### PAGE EXTRACT
Dès avril 2009 j’avais posée au ministre du budget une question écrite sur le sujet. Le ministre m’avait répondu en juin. J’indiquais au ministre que je trouvais « cette disposition inéquitable alors que d’autres dispositions fiscales (suppression de niches fiscales profitant aux plus hauts revenus) seraient à même de pouvoir financer tout ou partie des sommes que l’État entend économiser avec la suppression de cet avantage ». Celui-ci dans sa réponse ne répondait absolument pas à ma demande sur « les estimations faites du nombre de personnes touchées par cette mesure, du montant du revenu médian à partir duquel ces personnes isolées verront leur impôt augmenter à la suite de la suppression de l’avantage, du montant moyen de l’impôt qu’elles paieront et du coût supplémentaire total au regard des autres exonérations supprimées qui en résultera pour les personnes qui seront ainsi touchées. ». Par ailleurs il n’indiquait pas un changement d’orientation en la matière ce que je ne peux que regretter.

### GIVEN RECORDS
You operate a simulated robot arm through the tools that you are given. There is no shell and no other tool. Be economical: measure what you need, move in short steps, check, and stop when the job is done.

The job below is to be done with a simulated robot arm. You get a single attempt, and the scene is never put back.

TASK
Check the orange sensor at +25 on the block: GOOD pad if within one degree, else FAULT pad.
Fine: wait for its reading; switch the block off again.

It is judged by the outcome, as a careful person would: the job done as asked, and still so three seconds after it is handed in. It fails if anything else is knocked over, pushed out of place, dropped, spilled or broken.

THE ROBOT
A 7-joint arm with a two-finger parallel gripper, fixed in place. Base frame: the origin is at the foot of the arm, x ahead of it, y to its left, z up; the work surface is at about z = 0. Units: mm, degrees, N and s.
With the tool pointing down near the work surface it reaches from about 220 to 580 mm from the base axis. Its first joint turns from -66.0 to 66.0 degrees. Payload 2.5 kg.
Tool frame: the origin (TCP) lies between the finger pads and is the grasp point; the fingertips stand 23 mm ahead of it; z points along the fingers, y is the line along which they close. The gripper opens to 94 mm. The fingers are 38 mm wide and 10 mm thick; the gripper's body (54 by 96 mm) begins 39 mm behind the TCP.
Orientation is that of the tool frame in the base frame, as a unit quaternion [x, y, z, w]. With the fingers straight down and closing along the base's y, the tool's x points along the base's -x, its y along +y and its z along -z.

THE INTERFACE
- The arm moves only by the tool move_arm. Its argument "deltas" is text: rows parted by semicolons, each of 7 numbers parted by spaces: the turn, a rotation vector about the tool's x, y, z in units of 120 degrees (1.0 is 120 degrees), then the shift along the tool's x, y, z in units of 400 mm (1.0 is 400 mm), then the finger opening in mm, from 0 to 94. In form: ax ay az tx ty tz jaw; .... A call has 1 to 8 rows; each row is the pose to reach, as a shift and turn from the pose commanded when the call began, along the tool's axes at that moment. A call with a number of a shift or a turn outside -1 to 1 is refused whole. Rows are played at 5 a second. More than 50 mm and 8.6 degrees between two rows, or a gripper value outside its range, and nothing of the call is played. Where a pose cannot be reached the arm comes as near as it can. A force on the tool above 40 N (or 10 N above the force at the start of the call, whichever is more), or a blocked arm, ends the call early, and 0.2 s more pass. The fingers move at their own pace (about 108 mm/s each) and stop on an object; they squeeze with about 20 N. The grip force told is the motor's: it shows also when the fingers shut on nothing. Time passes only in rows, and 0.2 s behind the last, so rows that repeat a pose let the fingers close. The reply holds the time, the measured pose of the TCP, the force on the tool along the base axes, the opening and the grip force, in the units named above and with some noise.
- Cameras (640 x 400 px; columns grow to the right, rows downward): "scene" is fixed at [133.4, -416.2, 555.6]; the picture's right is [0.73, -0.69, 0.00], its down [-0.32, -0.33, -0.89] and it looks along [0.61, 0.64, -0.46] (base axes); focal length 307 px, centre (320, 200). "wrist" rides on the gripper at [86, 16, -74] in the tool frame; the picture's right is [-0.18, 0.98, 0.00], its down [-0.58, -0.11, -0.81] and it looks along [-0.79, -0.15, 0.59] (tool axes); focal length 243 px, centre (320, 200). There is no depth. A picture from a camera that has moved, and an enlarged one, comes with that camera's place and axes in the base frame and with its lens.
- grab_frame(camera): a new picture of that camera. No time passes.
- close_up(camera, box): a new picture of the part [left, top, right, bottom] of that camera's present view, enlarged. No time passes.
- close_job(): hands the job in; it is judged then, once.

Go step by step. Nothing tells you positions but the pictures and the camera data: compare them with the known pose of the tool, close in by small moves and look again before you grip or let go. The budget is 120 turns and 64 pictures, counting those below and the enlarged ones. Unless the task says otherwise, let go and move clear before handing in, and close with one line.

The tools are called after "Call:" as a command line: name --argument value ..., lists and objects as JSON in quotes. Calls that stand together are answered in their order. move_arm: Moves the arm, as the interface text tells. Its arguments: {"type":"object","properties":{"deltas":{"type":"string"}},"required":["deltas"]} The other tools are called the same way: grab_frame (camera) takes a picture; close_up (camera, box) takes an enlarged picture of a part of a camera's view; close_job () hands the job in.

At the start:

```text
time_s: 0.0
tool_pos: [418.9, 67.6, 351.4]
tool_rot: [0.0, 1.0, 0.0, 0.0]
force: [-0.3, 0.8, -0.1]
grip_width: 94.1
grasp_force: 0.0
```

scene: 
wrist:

--

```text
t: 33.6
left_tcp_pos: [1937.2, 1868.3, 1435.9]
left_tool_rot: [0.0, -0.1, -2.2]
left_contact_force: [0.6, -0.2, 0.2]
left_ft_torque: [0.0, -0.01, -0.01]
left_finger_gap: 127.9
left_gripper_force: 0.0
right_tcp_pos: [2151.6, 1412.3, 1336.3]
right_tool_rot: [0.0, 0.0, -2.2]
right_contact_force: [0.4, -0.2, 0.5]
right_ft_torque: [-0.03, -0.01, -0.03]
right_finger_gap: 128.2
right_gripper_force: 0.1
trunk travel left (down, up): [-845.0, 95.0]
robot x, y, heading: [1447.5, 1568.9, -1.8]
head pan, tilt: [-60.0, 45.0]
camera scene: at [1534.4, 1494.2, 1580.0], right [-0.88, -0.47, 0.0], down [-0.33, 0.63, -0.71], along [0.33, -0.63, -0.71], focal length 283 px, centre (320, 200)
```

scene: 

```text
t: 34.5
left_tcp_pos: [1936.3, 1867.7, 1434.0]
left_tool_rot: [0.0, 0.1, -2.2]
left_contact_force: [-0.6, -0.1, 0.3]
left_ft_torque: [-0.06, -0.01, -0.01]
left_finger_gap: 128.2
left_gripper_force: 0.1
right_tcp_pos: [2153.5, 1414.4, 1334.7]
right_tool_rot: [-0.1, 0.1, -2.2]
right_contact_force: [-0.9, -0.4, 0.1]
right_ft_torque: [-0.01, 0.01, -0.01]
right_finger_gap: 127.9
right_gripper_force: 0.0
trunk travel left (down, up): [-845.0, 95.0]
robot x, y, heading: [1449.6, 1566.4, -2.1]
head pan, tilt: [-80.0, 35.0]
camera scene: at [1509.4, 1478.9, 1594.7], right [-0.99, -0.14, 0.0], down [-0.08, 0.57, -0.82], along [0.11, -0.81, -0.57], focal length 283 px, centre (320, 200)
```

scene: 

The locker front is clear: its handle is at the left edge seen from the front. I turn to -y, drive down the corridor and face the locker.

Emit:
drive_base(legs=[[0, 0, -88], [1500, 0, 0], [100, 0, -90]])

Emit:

### PROMPT
Repeat the page extract word for word.

### EXERCISE RESULT
Dès avril 2009 j’avais posée au ministre du budget une question écrite sur le sujet. Le ministre m’avait répondu en juin. J’indiquais au ministre que je trouvais « cette disposition inéquitable alors que d’autres dispositions fiscales (suppression de niches fiscales profitant aux plus hauts revenus) seraient à même de pouvoir financer tout ou partie des sommes que l’État entend économiser avec la suppression de cet avantage ». Celui-ci dans sa réponse ne répondait absolument pas à ma demande sur « les estimations faites du nombre de personnes touchées par cette mesure, du montant du revenu médian à partir duquel ces personnes isolées verront leur impôt augmenter à la suite de la suppression de l’avantage, du montant moyen de l’impôt qu’elles paieront et du coût supplémentaire total au regard des autres exonérations supprimées qui en résultera pour les personnes qui seront ainsi touchées. ». Par ailleurs il n’indiquait pas un changement d’orientation en la matière ce que je ne peux que regretter.